COUNCILLORS have agreed that a Finnieston leisure club can be flattened in favour of a major apartment development.
A planning application by Hampshire Pension Fund for 195 flats at the Nuffield Glasgow West End fitness and wellbeing facility on Minerva Way has been approved.
There will be a mixture of one, two and three-bedroom flats in buildings ranging from five to seven floors.
Sixteen objections were received including from building tenant Nuffield Health. Its general manager wrote: “Our health and wellbeing facility is an integral part of promoting activity amongst families in Glasgow and should not be demolished for yet more flats.
“Not only this but we are an employer of over 70 members of staff from around the local community and in these difficult times, further redundancies cannot be something that is in the best interest of Glasgow.”
City officials had recommended approval and Glasgow’s planning committee backed the plan today.
A report by planners stated: “The [applicant] has highlighted that there is another gym on Finnieston Street, less than 400 metres from this site (which is also operated by Nuffield Health) that provides the same facilities and is more easily accessible than the application site in the sense that it is located within the adopted road network and is more accessible in sustainable travel terms (both closer to a primary bus corridor and nearer exhibition centre station).
“Given that there is a similar facility less than 400 metres away…and considering that this scheme could deliver over 500 square metres of local children’s play in a location where such facilities are really needed, it is considered that the loss of the existing community facility can be justified in this instance.

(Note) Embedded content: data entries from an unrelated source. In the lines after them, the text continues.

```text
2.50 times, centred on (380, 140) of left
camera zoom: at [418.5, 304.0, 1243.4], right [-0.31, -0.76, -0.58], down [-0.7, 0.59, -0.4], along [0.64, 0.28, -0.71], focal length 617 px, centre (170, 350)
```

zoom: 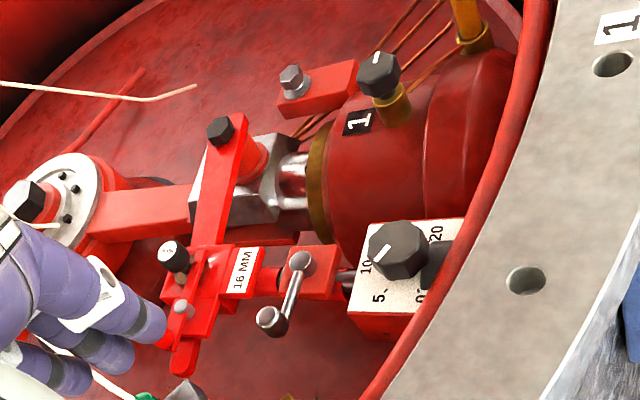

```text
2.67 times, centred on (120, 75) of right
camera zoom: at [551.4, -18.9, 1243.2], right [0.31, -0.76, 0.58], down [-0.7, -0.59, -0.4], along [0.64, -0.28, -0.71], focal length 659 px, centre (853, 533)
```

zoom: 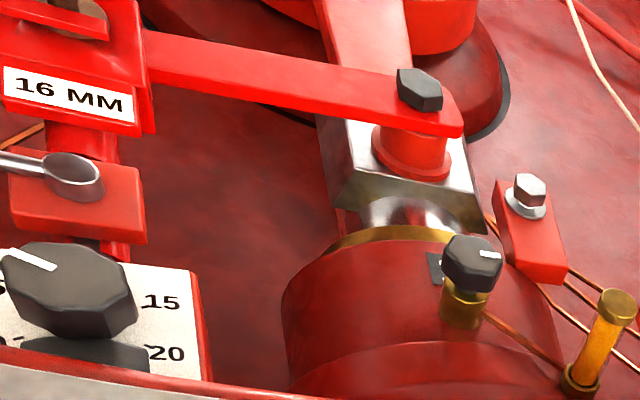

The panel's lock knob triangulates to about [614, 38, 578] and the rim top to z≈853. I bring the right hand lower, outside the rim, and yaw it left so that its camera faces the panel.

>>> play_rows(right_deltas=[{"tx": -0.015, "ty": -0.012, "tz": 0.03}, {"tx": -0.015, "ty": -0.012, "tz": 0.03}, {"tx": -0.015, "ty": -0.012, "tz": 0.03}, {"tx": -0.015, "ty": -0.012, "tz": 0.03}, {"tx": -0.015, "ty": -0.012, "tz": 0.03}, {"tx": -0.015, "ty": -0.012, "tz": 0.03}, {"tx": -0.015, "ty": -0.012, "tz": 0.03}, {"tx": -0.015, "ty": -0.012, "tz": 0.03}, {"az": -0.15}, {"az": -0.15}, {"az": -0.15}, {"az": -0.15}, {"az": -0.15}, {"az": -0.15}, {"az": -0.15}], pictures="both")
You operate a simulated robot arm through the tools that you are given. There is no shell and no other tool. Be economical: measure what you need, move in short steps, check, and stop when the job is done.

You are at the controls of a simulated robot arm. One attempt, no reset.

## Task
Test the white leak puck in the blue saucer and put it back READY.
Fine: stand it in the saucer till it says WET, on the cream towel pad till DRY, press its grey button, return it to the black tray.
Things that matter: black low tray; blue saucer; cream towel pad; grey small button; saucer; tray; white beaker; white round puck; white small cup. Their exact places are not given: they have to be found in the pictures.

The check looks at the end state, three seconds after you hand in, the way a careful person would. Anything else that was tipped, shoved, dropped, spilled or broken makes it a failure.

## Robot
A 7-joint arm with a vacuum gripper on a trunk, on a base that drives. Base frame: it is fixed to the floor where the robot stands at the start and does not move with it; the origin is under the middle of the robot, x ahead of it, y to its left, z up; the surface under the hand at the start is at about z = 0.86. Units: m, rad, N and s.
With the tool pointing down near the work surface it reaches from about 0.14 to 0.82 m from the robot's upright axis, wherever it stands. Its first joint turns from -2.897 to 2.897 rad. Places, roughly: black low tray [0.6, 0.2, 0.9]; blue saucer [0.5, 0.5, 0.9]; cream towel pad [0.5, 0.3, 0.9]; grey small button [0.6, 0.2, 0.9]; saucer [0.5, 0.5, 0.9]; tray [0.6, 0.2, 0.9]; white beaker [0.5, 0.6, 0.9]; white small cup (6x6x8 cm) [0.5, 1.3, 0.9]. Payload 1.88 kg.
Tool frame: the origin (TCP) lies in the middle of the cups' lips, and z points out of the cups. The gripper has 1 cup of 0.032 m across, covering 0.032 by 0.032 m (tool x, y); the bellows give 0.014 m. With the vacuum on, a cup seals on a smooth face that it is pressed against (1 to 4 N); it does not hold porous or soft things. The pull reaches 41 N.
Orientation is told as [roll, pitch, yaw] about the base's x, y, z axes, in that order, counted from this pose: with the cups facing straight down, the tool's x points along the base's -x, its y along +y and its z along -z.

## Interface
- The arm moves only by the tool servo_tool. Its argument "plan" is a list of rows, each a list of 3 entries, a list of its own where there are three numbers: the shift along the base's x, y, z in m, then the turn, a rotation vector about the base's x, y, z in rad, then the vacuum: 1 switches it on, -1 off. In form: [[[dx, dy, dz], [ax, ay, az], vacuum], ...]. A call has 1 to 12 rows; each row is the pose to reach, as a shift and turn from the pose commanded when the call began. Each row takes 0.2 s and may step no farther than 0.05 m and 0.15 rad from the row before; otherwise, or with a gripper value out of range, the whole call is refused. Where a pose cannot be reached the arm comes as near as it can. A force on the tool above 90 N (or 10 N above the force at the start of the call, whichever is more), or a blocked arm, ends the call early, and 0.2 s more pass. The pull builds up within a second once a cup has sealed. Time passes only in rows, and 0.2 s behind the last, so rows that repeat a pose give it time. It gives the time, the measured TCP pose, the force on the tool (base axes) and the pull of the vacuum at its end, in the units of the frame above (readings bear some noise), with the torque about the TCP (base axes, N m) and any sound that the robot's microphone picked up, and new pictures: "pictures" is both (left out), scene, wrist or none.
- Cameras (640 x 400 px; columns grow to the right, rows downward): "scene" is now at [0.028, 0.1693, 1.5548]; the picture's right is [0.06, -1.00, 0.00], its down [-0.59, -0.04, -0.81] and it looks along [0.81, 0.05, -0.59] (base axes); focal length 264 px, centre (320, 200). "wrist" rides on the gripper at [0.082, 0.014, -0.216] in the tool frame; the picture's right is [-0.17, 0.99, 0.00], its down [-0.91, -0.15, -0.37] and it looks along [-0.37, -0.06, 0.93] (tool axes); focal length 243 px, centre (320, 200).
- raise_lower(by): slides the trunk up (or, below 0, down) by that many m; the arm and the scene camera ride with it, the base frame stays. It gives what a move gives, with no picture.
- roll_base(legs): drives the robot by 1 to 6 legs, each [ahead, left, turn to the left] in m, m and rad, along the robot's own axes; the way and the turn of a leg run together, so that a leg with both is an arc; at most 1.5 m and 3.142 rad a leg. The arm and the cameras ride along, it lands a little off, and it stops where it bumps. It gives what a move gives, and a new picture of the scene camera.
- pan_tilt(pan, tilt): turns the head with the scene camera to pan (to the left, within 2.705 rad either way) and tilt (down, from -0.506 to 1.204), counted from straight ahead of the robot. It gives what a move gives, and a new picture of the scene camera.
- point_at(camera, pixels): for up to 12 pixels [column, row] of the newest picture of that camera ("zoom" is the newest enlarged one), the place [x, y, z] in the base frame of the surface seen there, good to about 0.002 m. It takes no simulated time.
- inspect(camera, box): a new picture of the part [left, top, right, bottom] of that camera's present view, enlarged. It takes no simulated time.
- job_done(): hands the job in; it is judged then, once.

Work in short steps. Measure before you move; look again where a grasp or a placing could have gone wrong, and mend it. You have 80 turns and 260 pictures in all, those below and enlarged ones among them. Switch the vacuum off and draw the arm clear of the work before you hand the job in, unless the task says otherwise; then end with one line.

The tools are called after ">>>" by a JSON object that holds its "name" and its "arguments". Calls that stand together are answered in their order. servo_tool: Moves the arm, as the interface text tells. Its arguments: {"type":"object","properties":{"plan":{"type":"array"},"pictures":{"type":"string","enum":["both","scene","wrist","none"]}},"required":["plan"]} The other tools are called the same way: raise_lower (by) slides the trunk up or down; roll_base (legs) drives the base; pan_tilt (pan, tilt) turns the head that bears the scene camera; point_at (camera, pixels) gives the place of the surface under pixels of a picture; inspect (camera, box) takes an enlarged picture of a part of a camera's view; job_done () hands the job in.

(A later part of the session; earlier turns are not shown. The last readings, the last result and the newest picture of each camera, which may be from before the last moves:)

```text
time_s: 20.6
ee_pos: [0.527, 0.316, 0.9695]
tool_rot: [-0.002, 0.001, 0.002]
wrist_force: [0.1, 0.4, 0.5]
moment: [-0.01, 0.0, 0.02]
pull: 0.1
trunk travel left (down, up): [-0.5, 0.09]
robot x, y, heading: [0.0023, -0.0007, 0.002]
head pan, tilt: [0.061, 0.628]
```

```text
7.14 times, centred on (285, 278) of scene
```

“In terms of the contribution the existing gym building and associated surface car park make to the character of Finnieston, it is considered that its design, materiality and layout is inappropriate to the emerging residential environment and built form in this location.”
The existing building was constructed in 1986 and, up until the late 1990s, was The Summit Centre, a private ice rink used for curling, hockey and skating which was closed for structural and operational reasons in May 1998.
A statement included with planning application explained: “The site currently comprises the semi-industrial building housing the gym, in one corner, with the majority of the site being exposed Tarmac area.
“The proposal looks to connect the existing development of Admirals Gate with the emerging Drum residential development, connecting and completing this new residential quarter with a clear street pattern and sense of enclosure.
“The proposal comprises three buildings. A courtyard building and two freestanding island buildings. The courtyard building is of a tenement scale and proportion, predominantly five storeys.
“The freestanding island buildings are linked with a semi-private landscaped entrance courtyard and private amenity space. These twinned buildings look out towards the SECC and allow views through for those on the new street.
“They are raised a further storey above the courtyard building repeating the height of the adjacent Drum island building.”
The statement continued: “In line with the council’s strategy for housing delivery, the proposed development will provide residential development in a sustainable, accessible and sought-after residential location.”
There would be 37 one-bedroom, 140 two-bedroom and 18 three-bedroom flats. Each would have a sheltered recessed balcony and all would be fully accessible via lift.
The courtyard will enclose a large private landscaped amenity space, accessible to all residents, and there will be a further public amenity space next to the island buildings, separating these from Admirals Gate.